═══ PROVIDED MATERIAL ═══

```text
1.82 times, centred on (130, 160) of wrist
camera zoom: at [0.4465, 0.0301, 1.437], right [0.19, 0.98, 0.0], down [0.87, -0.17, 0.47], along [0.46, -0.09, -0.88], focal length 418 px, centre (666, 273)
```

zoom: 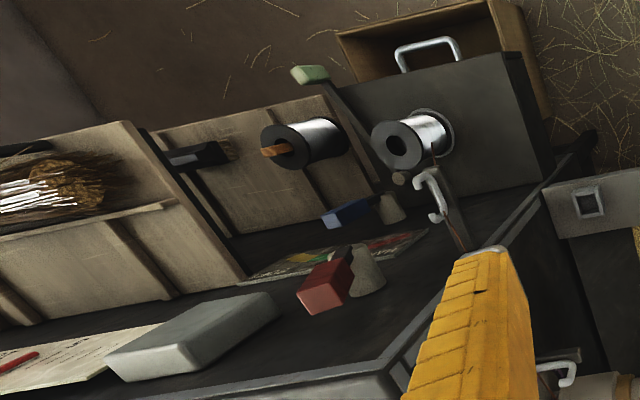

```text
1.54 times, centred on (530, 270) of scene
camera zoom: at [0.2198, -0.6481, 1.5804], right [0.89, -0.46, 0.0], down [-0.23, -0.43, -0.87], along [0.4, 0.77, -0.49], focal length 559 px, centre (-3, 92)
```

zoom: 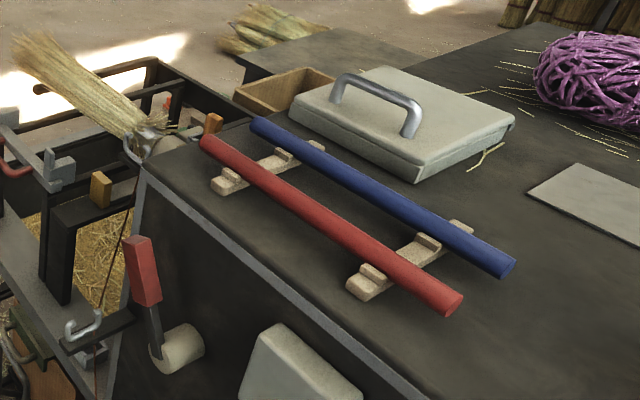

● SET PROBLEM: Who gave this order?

═══

● SET PROBLEM: Establish how many lines of the material above hold the word "along". Nothing but the count should be returned.

● EXPECTED ANSWER: 2